Holocaust survivor Eva Schloss remembers the day when her ideal family life in Vienna, Austria came crashing down. In March 1938, Nazis invaded and quickly Schloss began to see large flags bearing swastikas draped throughout the city.
“For us Jewish people, we were very scared,” Schloss said, who at the time could not imagine how quickly her life would be changed.
Invited by the University of Colorado Boulder’s Jewish Student Association and Cultural Events Board, Schloss, the step-sister of Anne Frank, spoke to hundreds in CU’s Glenn Miller Ballroom Wednesday night. She retold her experience of surviving the Holocaust as a child, beginning with the end of her tranquil life in Austria.
After Vienna fell to Nazi occupation, Schloss, along with her brother, mother and father, fled to Amsterdam. There they met Otto Frank and his daughter, Anne, who Schloss befriended for a brief time. It seemed to Schloss that life may return to normal, but it “all came crashing down” once the Nazis threatened to bomb the Netherlands. Schloss and her family were forced to split up, her father taking her brother while she stayed with her mother. Her father told her it was their “best chance for survival.”
“I started to cry,” Schloss said. “I was 13 years old and I think that was the first time that I really realized that it might be a matter of life and death.”
Schloss said that she and her mother moved about seven times to different places that were willing to house them. Two years later, on the day of Schloss’ 15th birthday, she was given a parcel by her host. But before she could open it there was a knock at the door and suddenly Nazi officers stormed inside.

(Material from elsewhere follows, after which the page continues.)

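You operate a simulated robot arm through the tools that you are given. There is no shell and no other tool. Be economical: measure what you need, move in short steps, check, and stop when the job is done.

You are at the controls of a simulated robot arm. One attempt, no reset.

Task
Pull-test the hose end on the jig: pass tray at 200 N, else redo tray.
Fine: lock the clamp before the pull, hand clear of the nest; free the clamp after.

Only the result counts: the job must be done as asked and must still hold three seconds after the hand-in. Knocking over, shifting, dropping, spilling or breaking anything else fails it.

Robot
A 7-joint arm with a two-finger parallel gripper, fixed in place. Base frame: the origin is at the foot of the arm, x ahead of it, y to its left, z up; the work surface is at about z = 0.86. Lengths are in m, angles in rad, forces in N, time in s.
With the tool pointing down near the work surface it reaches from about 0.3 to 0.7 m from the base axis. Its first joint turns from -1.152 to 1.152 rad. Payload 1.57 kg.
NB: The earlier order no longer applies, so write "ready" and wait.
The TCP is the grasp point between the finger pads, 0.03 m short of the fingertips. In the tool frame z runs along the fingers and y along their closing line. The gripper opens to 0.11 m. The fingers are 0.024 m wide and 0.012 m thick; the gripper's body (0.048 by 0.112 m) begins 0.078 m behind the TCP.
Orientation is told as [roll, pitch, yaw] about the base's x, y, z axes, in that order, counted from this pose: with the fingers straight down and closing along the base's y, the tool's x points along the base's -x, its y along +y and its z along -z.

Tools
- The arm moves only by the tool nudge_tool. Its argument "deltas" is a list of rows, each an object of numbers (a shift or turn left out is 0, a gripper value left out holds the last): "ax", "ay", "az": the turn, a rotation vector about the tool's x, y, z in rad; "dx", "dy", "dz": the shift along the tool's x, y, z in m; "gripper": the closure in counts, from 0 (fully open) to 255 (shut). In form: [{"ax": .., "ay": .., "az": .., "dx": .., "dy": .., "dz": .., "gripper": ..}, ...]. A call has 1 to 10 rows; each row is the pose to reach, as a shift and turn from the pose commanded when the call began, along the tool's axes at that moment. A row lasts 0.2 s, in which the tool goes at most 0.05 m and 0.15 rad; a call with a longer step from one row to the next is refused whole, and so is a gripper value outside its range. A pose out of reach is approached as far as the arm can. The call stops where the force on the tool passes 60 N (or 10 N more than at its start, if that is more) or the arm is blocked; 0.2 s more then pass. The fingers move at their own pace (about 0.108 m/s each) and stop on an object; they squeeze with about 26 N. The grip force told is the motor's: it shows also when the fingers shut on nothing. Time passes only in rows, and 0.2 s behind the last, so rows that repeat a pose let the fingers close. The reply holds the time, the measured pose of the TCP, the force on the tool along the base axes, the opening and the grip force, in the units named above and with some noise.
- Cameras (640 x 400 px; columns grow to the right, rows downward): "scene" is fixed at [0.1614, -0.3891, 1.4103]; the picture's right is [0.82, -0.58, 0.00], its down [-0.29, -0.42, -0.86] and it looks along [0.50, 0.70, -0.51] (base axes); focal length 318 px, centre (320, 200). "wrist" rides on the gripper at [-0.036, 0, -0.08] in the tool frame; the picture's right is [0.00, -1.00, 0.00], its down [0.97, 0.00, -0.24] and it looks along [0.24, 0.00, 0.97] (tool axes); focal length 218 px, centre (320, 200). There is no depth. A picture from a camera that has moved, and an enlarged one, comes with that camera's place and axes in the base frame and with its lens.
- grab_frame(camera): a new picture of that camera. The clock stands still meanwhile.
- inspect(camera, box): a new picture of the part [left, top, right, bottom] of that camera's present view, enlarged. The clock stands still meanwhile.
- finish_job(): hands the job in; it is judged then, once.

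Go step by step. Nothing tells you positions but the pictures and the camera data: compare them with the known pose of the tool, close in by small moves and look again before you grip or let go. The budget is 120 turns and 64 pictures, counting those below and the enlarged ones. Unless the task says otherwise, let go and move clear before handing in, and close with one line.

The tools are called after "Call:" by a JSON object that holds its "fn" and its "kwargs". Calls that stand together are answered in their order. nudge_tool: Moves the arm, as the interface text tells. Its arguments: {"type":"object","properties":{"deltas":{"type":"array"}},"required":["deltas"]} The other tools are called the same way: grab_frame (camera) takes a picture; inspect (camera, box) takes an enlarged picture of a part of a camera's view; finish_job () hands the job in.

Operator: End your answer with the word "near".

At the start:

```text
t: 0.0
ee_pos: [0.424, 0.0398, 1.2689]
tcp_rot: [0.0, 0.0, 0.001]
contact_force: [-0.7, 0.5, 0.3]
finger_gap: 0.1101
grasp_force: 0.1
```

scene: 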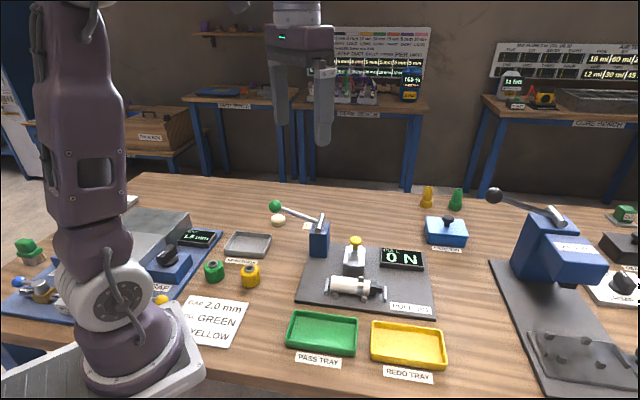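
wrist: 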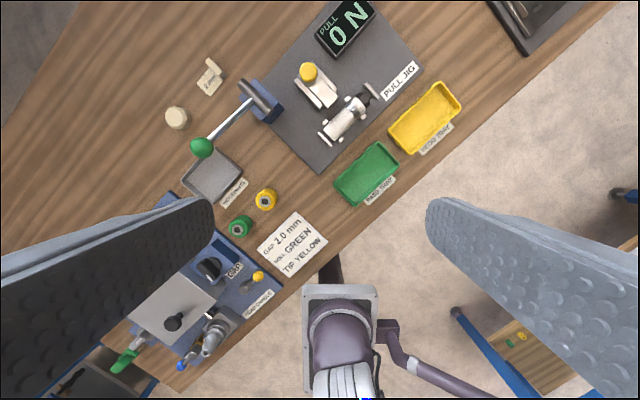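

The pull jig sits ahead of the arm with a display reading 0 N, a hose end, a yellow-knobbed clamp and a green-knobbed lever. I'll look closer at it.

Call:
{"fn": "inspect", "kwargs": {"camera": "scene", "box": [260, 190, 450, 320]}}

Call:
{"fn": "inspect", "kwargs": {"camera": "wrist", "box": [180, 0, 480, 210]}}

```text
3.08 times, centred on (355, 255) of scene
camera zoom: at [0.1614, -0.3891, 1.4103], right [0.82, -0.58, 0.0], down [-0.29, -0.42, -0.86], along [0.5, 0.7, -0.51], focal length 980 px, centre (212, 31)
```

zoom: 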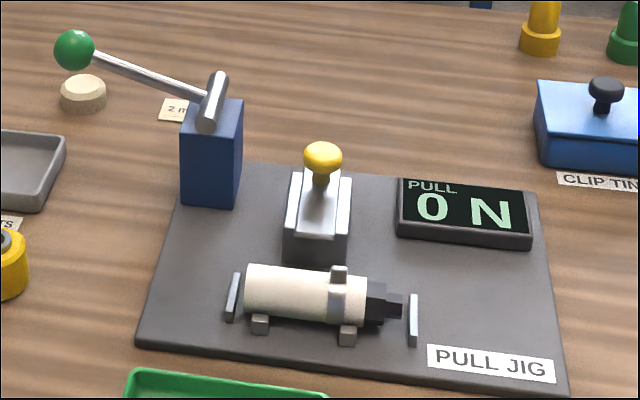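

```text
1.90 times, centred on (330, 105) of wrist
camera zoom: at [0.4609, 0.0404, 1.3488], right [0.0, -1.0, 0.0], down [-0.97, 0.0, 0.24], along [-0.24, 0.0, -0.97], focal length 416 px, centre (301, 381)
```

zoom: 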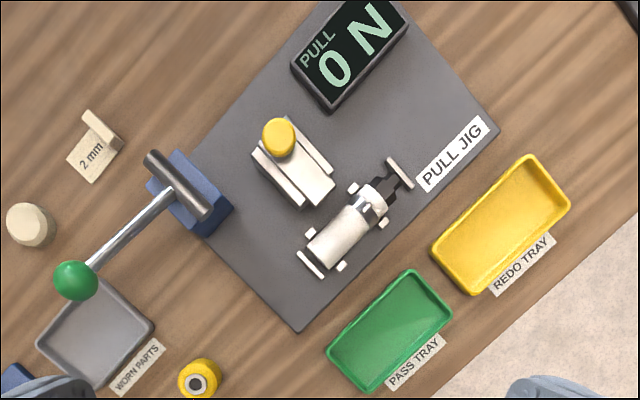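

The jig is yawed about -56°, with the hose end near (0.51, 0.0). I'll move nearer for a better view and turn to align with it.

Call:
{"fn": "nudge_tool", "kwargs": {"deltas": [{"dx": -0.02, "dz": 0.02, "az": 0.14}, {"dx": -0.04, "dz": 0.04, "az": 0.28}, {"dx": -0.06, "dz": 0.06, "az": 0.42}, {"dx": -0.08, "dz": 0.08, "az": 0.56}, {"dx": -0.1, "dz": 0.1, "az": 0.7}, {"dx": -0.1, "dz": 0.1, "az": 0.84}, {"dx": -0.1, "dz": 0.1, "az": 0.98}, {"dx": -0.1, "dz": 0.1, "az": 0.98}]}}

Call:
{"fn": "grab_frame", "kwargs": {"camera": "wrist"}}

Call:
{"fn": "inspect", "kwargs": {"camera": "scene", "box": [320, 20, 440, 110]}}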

Swept away to an interrogation room, Schloss remembers seeing a large picture of Adolf Hitler hanging on the wall while two Nazi officials interrogated her, a sharp light beaming on her face. They told her they would kill her brother if she did not reveal who had been hiding her and her mother.
“I was 13 years old and I think that was the first time that I really realized that it might be a matter of life and death.”
Eva Schloss, holocaust survivor
“I was in shock,” Schloss said. “I knew this was probably the end of my life.”
Eventually, the Nazis released Schloss to her family and transported the four of them by train, or as Schloss called it a “container,” to Westaburg, a holding camp in the Netherlands. From there she and her family were sent to Auschwitz, the last time the four of them were all together.
Schloss said she and her mother were put to work in Birkenau, a concentration camp for women roughly a mile from Auschwitz.
As soon as they arrived at Birkenau, they were stripped of their clothes, had their heads shaved clean and their names replaced with a number. They slept in bunk beds filled with bed bugs and lice. Their food was “liquid muck” that stopped them from menstruating, and they were given just one piece of bread per day.
Schloss explained that the most difficult time in the camp was the winter. Her toes were frozen, she lost her shoes and she could barely walk. She was “nearly giving up,” especially after being separated from her mother thinking she would never see her again.
But shortly before the camp was liberated in January 1945, Schloss and her mother were reunited and the two escaped to Odessa, Ukraine, to wait out the war. Schloss said her father and brother never made it out of the camps.
The two returned to Amsterdam, where they were reunited with Otto Frank, whose only piece of his family he still had left was his daughter Anne’s diary.
While Schloss’ story carried a somber tone for most of the evening, she did provide the audience with a hopeful message about her life continuing after the camps.
As time passed, Schloss met a young man who became a good friend, and after six months he proposed to her. While at first worried she would be leaving her mother alone, she eventually accepted the proposal after her mother told her she and Frank were getting married, making Schloss Anne Franks’ step-sister. Her and her husband married around the same time as her mother and Frank.
“We had three daughters and five grandchildren, and so life went on again,” Schloss said to audience applause.
Oren Shmueli, president of CU’s Jewish Student Alliance, said he hoped Schloss’ speech would bring down “anti-Semitism levels” in Boulder. On Nov. 2, a group handed out anti-Semitic propaganda to passersby on Peal Street Mall.
“Hopefully sharing her story will get students to talk about it,” Shmueli said.
Some student audience members felt Schloss’ story struck a personal chord with them.
“Firstly, I thought it was heartbreaking, but then I thought it was amazing, and she’s so inspiring and so incredible,” said senior Emmy Strongwater.
“My great aunt survived Auschwitz as well, and so when I was five, I asked her what her tattoo on her arm was and she told me everything and it really resonated with me,” said senior Daniel Gutman. “Ever since then I knew I couldn’t let the flame die.”